Stored data

○ ○ ○

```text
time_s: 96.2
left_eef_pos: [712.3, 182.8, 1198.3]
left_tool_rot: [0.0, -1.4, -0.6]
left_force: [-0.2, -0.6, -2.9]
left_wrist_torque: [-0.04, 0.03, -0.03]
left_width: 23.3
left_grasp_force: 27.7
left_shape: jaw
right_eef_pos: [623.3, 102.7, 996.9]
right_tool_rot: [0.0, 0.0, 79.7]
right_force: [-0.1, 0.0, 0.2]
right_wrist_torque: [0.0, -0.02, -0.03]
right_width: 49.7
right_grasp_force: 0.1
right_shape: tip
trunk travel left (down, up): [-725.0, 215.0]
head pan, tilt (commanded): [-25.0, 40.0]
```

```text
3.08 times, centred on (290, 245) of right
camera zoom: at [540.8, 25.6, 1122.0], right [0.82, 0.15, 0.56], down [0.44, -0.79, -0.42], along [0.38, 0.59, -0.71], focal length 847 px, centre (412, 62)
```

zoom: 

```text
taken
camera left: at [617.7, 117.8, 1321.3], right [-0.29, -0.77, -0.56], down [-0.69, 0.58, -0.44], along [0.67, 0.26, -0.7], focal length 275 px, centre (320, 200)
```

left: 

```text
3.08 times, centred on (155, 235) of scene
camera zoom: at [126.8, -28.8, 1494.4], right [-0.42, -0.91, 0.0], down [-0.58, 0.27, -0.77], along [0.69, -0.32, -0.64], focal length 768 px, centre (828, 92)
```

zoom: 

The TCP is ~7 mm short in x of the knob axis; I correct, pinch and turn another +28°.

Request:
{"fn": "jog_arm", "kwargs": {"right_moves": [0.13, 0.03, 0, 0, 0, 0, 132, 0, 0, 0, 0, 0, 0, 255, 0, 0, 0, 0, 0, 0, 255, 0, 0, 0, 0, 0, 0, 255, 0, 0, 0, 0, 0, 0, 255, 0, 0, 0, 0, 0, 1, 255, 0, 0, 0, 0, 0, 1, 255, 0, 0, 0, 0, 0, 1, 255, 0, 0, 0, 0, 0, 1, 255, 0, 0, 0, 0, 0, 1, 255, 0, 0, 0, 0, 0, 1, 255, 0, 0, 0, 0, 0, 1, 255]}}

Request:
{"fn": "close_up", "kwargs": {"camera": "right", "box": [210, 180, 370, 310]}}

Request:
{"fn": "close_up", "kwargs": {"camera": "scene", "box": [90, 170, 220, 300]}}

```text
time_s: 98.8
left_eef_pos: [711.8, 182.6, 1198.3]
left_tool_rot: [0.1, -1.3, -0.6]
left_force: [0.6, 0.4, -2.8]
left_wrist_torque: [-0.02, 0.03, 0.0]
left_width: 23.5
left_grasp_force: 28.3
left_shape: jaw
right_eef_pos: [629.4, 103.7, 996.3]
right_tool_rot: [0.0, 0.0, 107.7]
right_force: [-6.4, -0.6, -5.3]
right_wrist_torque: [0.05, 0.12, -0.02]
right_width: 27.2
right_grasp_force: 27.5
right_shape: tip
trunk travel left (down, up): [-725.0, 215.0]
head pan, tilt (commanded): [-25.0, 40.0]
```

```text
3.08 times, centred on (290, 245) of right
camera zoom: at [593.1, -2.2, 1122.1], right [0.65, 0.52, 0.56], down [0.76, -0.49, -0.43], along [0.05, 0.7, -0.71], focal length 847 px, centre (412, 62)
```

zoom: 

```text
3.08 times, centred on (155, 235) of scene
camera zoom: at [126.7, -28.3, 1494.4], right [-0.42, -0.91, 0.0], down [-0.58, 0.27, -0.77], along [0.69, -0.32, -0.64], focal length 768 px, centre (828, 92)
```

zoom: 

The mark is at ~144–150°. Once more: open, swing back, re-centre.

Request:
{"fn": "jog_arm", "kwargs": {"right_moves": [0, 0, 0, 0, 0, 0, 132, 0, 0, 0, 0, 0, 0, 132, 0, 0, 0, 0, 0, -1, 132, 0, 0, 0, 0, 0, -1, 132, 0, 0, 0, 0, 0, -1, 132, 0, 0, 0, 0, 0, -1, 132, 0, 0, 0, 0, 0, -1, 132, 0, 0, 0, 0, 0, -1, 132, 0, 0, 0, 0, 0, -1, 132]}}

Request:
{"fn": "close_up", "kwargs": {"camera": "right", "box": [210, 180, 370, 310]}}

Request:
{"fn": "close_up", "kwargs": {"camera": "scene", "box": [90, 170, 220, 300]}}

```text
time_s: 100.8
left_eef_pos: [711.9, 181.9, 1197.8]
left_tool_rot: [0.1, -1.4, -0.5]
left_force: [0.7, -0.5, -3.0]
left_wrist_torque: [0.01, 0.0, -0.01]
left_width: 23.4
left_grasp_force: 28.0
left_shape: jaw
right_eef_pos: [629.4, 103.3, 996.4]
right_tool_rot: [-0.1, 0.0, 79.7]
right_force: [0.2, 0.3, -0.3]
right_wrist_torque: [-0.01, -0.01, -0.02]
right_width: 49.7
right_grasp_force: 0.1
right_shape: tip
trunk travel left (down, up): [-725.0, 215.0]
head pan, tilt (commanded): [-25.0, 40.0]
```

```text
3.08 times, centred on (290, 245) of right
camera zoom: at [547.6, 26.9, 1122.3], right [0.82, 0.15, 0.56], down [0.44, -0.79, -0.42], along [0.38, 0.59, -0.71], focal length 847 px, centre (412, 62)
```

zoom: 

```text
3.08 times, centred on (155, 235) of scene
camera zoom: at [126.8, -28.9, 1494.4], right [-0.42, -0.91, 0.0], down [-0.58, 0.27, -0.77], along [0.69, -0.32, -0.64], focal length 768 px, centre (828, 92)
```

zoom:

○ ○ ○

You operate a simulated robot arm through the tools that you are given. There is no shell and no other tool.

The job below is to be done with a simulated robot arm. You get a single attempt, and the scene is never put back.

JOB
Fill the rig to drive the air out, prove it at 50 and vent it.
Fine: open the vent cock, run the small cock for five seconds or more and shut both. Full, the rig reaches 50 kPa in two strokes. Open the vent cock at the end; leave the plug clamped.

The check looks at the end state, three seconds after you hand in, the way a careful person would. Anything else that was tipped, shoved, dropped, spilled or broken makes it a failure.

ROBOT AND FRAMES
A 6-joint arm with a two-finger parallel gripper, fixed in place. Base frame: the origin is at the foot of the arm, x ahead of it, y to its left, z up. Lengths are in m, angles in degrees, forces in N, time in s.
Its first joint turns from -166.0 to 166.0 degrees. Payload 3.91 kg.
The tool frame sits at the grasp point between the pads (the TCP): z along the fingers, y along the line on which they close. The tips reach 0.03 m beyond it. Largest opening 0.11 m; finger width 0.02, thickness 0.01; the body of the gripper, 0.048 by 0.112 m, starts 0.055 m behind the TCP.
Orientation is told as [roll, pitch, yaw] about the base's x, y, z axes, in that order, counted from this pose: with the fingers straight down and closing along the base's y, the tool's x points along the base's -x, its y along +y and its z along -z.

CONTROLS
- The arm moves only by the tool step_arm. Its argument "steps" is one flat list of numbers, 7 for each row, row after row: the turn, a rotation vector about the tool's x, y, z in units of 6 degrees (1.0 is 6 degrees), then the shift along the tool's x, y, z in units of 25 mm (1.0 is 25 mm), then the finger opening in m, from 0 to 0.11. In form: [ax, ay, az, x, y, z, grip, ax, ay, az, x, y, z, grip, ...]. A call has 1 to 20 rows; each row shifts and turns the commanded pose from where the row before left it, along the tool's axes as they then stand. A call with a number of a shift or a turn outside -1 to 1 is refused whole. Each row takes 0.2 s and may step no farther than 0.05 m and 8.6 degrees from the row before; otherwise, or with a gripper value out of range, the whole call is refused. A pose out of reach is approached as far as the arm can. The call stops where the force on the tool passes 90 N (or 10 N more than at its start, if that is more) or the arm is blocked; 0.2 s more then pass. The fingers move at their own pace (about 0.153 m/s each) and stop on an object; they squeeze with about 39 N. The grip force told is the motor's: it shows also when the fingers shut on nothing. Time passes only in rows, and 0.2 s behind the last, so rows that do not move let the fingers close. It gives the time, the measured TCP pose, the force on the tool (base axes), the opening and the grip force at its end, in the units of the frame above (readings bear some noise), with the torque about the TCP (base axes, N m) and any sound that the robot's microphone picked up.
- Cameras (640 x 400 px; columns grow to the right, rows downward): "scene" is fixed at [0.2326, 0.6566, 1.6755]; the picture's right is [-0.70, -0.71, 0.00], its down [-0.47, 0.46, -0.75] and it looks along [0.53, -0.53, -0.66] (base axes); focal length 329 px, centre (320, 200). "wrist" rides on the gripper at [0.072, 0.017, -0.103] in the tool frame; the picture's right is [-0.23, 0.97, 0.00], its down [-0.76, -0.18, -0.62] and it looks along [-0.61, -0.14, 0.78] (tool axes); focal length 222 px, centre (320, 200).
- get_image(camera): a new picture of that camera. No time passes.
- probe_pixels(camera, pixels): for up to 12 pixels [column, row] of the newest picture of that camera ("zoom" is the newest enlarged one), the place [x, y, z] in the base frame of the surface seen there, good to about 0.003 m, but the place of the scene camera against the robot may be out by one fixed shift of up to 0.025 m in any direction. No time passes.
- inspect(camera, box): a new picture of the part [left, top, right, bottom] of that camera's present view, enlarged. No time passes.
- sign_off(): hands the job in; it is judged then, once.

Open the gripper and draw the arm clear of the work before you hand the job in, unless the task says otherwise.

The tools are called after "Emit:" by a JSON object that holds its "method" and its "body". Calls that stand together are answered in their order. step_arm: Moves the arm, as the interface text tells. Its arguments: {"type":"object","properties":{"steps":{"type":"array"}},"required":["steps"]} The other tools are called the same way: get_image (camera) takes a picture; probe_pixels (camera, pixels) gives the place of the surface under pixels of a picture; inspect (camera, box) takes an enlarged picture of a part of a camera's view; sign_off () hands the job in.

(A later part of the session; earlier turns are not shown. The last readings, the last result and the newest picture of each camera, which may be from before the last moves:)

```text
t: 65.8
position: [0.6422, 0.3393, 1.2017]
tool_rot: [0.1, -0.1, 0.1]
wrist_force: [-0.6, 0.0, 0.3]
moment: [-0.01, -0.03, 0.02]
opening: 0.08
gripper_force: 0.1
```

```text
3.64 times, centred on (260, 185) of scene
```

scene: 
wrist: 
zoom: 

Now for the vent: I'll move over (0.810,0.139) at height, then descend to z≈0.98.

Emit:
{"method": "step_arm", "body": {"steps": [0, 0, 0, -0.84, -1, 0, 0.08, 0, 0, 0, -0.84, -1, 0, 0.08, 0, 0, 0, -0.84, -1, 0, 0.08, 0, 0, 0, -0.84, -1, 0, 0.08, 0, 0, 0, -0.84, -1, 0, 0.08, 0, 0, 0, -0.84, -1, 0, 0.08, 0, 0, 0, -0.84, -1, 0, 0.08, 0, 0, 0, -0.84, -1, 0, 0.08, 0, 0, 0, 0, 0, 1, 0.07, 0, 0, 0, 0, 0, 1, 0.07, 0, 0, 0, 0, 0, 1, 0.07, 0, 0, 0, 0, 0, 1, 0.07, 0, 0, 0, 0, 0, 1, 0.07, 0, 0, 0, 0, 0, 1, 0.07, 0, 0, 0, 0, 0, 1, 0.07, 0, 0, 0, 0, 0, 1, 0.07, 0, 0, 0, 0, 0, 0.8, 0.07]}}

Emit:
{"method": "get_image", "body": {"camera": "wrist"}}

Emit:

○ ○ ○

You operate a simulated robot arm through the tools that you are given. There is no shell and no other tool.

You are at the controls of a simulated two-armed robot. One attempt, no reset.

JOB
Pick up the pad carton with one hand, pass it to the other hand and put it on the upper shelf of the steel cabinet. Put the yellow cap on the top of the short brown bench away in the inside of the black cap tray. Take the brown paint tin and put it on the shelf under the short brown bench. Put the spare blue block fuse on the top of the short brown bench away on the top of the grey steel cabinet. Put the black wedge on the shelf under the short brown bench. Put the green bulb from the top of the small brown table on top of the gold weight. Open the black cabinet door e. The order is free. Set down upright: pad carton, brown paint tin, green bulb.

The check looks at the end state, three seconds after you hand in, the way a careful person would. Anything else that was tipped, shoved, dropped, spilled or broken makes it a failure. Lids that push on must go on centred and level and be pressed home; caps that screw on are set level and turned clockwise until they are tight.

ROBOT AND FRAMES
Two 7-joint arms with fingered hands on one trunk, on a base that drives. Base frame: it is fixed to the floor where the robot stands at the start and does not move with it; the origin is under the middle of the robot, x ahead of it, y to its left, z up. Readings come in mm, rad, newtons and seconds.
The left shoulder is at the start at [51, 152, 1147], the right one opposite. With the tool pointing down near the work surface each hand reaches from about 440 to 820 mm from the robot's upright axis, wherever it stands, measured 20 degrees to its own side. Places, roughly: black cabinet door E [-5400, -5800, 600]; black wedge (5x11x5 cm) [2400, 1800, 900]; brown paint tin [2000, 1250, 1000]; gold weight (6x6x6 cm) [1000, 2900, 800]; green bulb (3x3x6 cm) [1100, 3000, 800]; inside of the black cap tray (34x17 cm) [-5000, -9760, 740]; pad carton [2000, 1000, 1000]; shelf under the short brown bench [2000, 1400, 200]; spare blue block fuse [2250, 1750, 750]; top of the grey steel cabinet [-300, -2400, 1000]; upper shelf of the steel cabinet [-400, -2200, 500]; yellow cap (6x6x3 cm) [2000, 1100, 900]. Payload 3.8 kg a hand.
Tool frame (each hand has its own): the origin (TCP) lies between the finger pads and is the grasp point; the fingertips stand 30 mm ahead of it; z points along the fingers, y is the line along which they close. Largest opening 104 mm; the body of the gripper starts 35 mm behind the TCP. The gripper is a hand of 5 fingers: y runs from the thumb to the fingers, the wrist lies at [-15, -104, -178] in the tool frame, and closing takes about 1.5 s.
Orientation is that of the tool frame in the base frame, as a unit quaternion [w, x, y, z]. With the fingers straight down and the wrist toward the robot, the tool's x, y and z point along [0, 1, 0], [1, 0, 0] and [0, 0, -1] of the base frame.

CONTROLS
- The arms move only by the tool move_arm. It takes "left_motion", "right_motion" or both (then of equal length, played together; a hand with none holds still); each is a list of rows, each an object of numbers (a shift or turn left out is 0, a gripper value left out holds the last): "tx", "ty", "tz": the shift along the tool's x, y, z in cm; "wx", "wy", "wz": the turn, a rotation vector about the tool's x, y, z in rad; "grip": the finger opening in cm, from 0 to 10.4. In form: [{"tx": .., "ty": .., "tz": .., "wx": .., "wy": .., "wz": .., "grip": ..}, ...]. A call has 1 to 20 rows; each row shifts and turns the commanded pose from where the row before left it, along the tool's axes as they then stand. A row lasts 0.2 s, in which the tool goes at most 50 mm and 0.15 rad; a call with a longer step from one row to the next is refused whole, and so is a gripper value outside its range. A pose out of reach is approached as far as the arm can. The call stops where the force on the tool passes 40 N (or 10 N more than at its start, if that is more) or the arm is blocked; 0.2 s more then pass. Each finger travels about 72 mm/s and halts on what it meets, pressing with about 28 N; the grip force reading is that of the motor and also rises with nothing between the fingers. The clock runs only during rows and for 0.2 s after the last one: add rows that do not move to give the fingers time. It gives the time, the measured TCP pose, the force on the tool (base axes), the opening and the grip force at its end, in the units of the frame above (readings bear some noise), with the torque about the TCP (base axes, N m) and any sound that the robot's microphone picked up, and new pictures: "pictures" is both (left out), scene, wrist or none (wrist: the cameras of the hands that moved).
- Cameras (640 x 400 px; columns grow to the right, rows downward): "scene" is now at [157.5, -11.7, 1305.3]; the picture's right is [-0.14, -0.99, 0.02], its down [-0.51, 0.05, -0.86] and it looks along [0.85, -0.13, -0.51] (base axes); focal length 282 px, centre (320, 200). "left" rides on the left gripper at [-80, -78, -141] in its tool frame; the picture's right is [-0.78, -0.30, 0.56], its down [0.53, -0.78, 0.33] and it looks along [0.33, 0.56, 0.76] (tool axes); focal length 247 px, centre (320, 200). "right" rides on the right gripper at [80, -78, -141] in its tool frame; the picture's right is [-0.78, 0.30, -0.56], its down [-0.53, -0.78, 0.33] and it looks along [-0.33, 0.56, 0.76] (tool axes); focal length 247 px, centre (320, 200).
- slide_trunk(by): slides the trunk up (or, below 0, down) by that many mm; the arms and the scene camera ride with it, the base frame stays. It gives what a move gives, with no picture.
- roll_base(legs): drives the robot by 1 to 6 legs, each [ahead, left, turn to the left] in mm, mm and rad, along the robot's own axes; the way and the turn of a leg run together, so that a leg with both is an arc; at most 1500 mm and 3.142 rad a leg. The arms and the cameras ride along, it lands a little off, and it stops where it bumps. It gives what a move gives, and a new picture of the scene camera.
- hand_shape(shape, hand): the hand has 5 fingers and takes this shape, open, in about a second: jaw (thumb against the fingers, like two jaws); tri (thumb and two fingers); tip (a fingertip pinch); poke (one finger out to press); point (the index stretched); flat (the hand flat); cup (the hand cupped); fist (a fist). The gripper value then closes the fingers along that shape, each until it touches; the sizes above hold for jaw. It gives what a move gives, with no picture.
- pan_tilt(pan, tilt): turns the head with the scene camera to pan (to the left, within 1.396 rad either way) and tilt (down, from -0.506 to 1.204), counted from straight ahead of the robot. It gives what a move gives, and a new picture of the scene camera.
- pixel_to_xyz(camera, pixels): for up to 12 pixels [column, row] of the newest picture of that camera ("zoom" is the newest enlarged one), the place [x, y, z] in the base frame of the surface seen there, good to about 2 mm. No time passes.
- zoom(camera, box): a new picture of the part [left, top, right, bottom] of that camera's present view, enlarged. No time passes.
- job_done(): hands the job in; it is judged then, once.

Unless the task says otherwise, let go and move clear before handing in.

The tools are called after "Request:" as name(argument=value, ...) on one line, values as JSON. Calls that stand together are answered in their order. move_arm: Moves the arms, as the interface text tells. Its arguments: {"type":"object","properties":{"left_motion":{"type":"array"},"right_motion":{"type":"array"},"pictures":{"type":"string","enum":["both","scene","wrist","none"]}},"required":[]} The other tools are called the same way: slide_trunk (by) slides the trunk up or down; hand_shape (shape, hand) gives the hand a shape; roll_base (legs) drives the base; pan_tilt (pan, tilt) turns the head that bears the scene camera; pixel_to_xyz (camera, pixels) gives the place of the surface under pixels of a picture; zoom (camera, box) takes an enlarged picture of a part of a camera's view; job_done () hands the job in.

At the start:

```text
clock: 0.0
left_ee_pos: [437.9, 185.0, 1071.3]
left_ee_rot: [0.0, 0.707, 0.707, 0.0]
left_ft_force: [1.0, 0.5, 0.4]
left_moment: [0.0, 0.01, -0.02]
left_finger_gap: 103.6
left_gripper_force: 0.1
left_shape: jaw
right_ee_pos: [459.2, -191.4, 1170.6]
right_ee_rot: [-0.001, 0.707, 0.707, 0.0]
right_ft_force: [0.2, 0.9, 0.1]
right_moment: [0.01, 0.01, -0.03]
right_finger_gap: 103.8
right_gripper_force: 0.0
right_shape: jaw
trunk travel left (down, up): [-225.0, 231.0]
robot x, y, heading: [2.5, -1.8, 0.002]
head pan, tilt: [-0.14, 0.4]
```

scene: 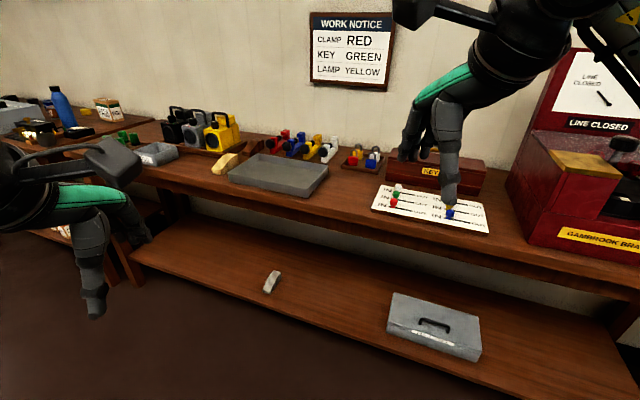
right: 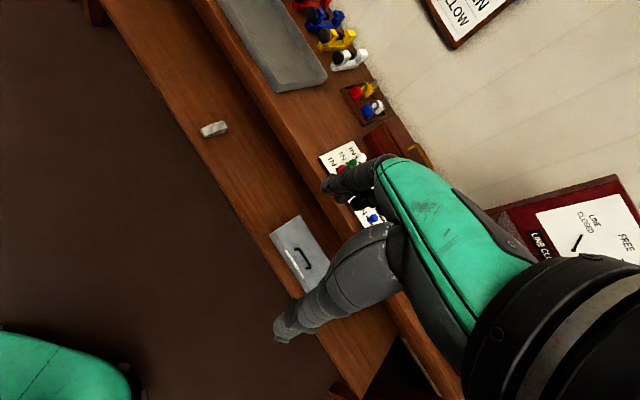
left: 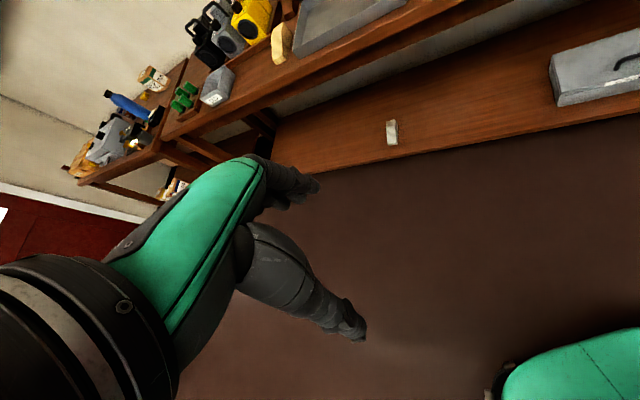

○ ○ ○

## Excerpted passage
Over heating issues!! 02-03 Pathfinder 3.5L Need help desperately

A forum for the legendary Nissan Pathfinder and Infiniti QX4.
JJsTruths
Posts: 17
Joined: Mon Mar 22, 2021 11:22 am
Car: 2001 Infiniti QX4

Post

I have a 2002 Pathfinder with evidently a 03’ 3.5L engine. The stupid “water control valve” hose busted and caused it to overheat. Of course it got hot enough to warp the heads, at first attempt I just block sanded the heads trying to save some $ and they seemed pretty flat. Bought s*** head gaskets and the driver side never held and blew, took it apart 2nd time got a good 3layer felpro gasket and had that head machined this time (thought my guy retired which is why I sanded them) put it back together, did a compression test and all was good. Fired it up and each time it hits about 45mins and wants to over heat. Then passenger side blows. Take it apart a 3rd time, get a good felpro for it and machined. Get it all back together and the damn thing is still wanting to overheat! Brand new water control valve, new water pump, new radiator, new timing chain set, new head bolts, everything from block up is new even injectors. The thermostat came out of my qx4 that’s now a parts vehicle and was only a 1yr old. Changed it back to the old one and same thing, tested both with a torch and temp gun and both open around 170-185 (170 thermostat) 4x I’ve tore this pos apart. Have no clue wtf is going on. Have no heat blowing, bottom radiator hose is cool while top gets hot, seems like just bad thermostats but I don’t understand not having heat even when it’s trying to overheat! It circulates through the bypass if you look at the diagram, so it makes no sense to me. Head gaskets holding good now, no pucking from the radiator at all this time.Also have 2 new temp sensors in it. I’m about to set this pos on fire!! Please someone tell me something here! Has me dumb founded! I’m about to take this 170f thermostat out all together but it’s a mountain ride and daily so need my heat, esp during hunting season. Any help is much appreciated and sorry for the novel! Just at my wits end on this thing. If anyone has did head gaskets on one you know how much of a pain in the a** it is! Now imagine doing it 3x!!
Last edited by JJsTruths on Sun Dec 29, 2024 4:32 pm, edited 1 time in total.


JJsTruths
Posts: 17
Joined: Mon Mar 22, 2021 11:22 am
Car: 2001 Infiniti QX4

Post

I say 4x cause I took it down to just the water control valve the 1st time and replaced the hose and hoped it was all that happened cause as soon as I seen it getting hot I shut it off. Didn’t think it even got hot enough, long enough to do any damage. In fact the gaskets was fine, just warped the head enough to leak. It’s already been off the rd for like 3months now over waiting for parts and weather. 🤦🏻‍♂️

User avatar
VStar650CL
Technical Expert
Posts: 11927
Joined: Thu Nov 12, 2020 1:25 pm
Car: 2013 Nissan Altima 2.5 SL
2004 Nissan Altima 2.5 S

Post

Is your lower hose new? It's not uncommon for old hoses to delaminate and collapse on the inside with suction applied (which is what you have at the lower with the 'stat open). If you have no heat then it's also likely you still have air in the system someplace. The poor man's bleeding procedure works pretty well on R51's, put a fill bucket on the radiator, park on a steep uphill, and run the engine at about 4000 RPM for 2~3 minutes. Lastly, is your fan clutch any good? No radiator can radiate much without airflow.

○ ○ ○

## Actions to take
(a) Pull out the sentences of the excerpted passage that run from "User avatar" through "much without airflow." and give them unchanged.
(b) Produce the text that comes next in the excerpted passage.

## In response
(a)
User avatar
VStar650CL
Technical Expert
Posts: 11927
Joined: Thu Nov 12, 2020 1:25 pm
Car: 2013 Nissan Altima 2.5 SL
2004 Nissan Altima 2.5 S

Post

Is your lower hose new? It's not uncommon for old hoses to delaminate and collapse on the inside with suction applied (which is what you have at the lower with the 'stat open). If you have no heat then it's also likely you still have air in the system someplace. The poor man's bleeding procedure works pretty well on R51's, put a fill bucket on the radiator, park on a steep uphill, and run the engine at about 4000 RPM for 2~3 minutes. Lastly, is your fan clutch any good? No radiator can radiate much without airflow.

(b)
JJsTruths
Posts: 17
Joined: Mon Mar 22, 2021 11:22 am
Car: 2001 Infiniti QX4

Post

It has a burp tube above the plenum that I let burp. I have been suspecting that fan clutch though. Fan spins good but who knows. As far as the lower hose it’s not new but it’s fine.

User avatar
VStar650CL
Technical Expert
Posts: 11927
Joined: Thu Nov 12, 2020 1:25 pm
Car: 2013 Nissan Altima 2.5 SL
2004 Nissan Altima 2.5 S

Post

Fan clutches are easy to check. They should spin freely when cold. Then hit the bimetal with a torch or heat gun, resistance should increase a lot. If there's little or no increase in resistance then the clutch is leaked out.

User avatar
mdmellott
Posts: 1269
Joined: Mon Sep 02, 2019 3:32 pm
Car: '13 Kia Soul+ 2.0L AT
'02 Pathfinder SE 3.5L AT P/4WD
Location: SF Bay Area, CA

Post

JJsTruths wrote:
Sun Dec 29, 2024 4:09 pm
... 2 new temp sensors in it...
A couple more things to test: Those two temp sensors are the ECT sensor on the block and the other sensor outputs to the instrument cluster gauge. Located on the same coolant pipe as the bleed port for removing air from this upper coolant pipe, air trapped there will make your gauge read hotter than the coolant. The ECT sensor can only be read with a scan tool and the two sensors should be reading relatively the same. If the other sensor is reading an overheated condition but the ECT sensor is not, there is likely air trapped in that upper coolant piping. If the sensor temps are relatively the same, the fan clutch is a good place to start for a quick check to see if it is functioning properly. Another possibility is an exhaust gas leak into the cooling system. This too is an easy thing to check, using a chemical test kit available from most auto parts stores.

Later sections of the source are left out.